■ Exercise description
Please quote the material exactly, every line of it.
--- START OF Data lines ---
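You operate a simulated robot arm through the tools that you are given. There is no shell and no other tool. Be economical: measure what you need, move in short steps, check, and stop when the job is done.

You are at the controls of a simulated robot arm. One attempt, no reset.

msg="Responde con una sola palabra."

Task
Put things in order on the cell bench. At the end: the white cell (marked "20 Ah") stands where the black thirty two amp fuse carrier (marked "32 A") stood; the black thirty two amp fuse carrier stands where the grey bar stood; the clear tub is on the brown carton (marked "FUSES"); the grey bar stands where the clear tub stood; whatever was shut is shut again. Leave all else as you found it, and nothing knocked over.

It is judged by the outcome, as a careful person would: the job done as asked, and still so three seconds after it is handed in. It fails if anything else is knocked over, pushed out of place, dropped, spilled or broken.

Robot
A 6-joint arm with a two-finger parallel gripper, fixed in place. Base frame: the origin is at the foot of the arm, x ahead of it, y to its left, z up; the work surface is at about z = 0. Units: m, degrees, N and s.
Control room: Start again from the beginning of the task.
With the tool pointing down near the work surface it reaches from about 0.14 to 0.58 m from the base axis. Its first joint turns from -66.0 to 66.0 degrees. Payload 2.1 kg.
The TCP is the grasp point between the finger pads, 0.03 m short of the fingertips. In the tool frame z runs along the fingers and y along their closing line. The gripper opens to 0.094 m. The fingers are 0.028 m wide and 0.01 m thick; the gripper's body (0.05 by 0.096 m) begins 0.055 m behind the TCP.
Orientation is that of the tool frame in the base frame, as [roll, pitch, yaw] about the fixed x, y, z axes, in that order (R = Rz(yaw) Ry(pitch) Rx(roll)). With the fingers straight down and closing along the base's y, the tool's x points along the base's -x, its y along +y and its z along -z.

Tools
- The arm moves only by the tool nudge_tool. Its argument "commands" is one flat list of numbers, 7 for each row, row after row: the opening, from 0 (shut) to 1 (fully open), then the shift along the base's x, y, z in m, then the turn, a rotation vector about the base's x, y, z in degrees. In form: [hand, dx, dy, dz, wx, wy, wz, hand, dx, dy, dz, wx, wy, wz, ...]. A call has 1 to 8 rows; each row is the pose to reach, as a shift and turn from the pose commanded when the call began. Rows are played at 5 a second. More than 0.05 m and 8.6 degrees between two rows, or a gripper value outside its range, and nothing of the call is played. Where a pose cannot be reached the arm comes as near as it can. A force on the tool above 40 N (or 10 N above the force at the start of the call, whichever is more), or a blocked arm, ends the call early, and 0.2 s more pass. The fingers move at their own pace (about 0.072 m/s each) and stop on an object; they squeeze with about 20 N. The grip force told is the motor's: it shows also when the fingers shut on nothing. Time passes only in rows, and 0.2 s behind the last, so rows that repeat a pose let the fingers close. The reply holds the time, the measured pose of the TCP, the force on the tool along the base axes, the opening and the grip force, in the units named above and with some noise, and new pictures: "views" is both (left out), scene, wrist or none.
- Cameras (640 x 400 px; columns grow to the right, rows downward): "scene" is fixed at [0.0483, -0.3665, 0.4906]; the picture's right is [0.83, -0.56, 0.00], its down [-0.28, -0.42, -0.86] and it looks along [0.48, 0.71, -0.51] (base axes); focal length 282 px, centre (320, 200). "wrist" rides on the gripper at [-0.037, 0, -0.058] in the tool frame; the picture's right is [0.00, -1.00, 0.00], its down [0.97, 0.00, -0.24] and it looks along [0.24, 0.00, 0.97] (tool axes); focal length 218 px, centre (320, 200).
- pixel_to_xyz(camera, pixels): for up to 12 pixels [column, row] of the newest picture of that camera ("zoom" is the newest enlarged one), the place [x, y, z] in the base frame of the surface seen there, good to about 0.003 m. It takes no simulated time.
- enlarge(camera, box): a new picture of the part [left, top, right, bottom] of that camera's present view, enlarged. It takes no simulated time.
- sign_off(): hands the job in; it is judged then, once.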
--- END OF Data lines ---
■ Reply to the exercise
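You operate a simulated robot arm through the tools that you are given. There is no shell and no other tool. Be economical: measure what you need, move in short steps, check, and stop when the job is done.

You are at the controls of a simulated robot arm. One attempt, no reset.

msg="Responde con una sola palabra."

Task
Put things in order on the cell bench. At the end: the white cell (marked "20 Ah") stands where the black thirty two amp fuse carrier (marked "32 A") stood; the black thirty two amp fuse carrier stands where the grey bar stood; the clear tub is on the brown carton (marked "FUSES"); the grey bar stands where the clear tub stood; whatever was shut is shut again. Leave all else as you found it, and nothing knocked over.

It is judged by the outcome, as a careful person would: the job done as asked, and still so three seconds after it is handed in. It fails if anything else is knocked over, pushed out of place, dropped, spilled or broken.

Robot
A 6-joint arm with a two-finger parallel gripper, fixed in place. Base frame: the origin is at the foot of the arm, x ahead of it, y to its left, z up; the work surface is at about z = 0. Units: m, degrees, N and s.
Control room: Start again from the beginning of the task.
With the tool pointing down near the work surface it reaches from about 0.14 to 0.58 m from the base axis. Its first joint turns from -66.0 to 66.0 degrees. Payload 2.1 kg.
The TCP is the grasp point between the finger pads, 0.03 m short of the fingertips. In the tool frame z runs along the fingers and y along their closing line. The gripper opens to 0.094 m. The fingers are 0.028 m wide and 0.01 m thick; the gripper's body (0.05 by 0.096 m) begins 0.055 m behind the TCP.
Orientation is that of the tool frame in the base frame, as [roll, pitch, yaw] about the fixed x, y, z axes, in that order (R = Rz(yaw) Ry(pitch) Rx(roll)). With the fingers straight down and closing along the base's y, the tool's x points along the base's -x, its y along +y and its z along -z.

Tools
- The arm moves only by the tool nudge_tool. Its argument "commands" is one flat list of numbers, 7 for each row, row after row: the opening, from 0 (shut) to 1 (fully open), then the shift along the base's x, y, z in m, then the turn, a rotation vector about the base's x, y, z in degrees. In form: [hand, dx, dy, dz, wx, wy, wz, hand, dx, dy, dz, wx, wy, wz, ...]. A call has 1 to 8 rows; each row is the pose to reach, as a shift and turn from the pose commanded when the call began. Rows are played at 5 a second. More than 0.05 m and 8.6 degrees between two rows, or a gripper value outside its range, and nothing of the call is played. Where a pose cannot be reached the arm comes as near as it can. A force on the tool above 40 N (or 10 N above the force at the start of the call, whichever is more), or a blocked arm, ends the call early, and 0.2 s more pass. The fingers move at their own pace (about 0.072 m/s each) and stop on an object; they squeeze with about 20 N. The grip force told is the motor's: it shows also when the fingers shut on nothing. Time passes only in rows, and 0.2 s behind the last, so rows that repeat a pose let the fingers close. The reply holds the time, the measured pose of the TCP, the force on the tool along the base axes, the opening and the grip force, in the units named above and with some noise, and new pictures: "views" is both (left out), scene, wrist or none.
- Cameras (640 x 400 px; columns grow to the right, rows downward): "scene" is fixed at [0.0483, -0.3665, 0.4906]; the picture's right is [0.83, -0.56, 0.00], its down [-0.28, -0.42, -0.86] and it looks along [0.48, 0.71, -0.51] (base axes); focal length 282 px, centre (320, 200). "wrist" rides on the gripper at [-0.037, 0, -0.058] in the tool frame; the picture's right is [0.00, -1.00, 0.00], its down [0.97, 0.00, -0.24] and it looks along [0.24, 0.00, 0.97] (tool axes); focal length 218 px, centre (320, 200).
- pixel_to_xyz(camera, pixels): for up to 12 pixels [column, row] of the newest picture of that camera ("zoom" is the newest enlarged one), the place [x, y, z] in the base frame of the surface seen there, good to about 0.003 m. It takes no simulated time.
- enlarge(camera, box): a new picture of the part [left, top, right, bottom] of that camera's present view, enlarged. It takes no simulated time.
- sign_off(): hands the job in; it is judged then, once.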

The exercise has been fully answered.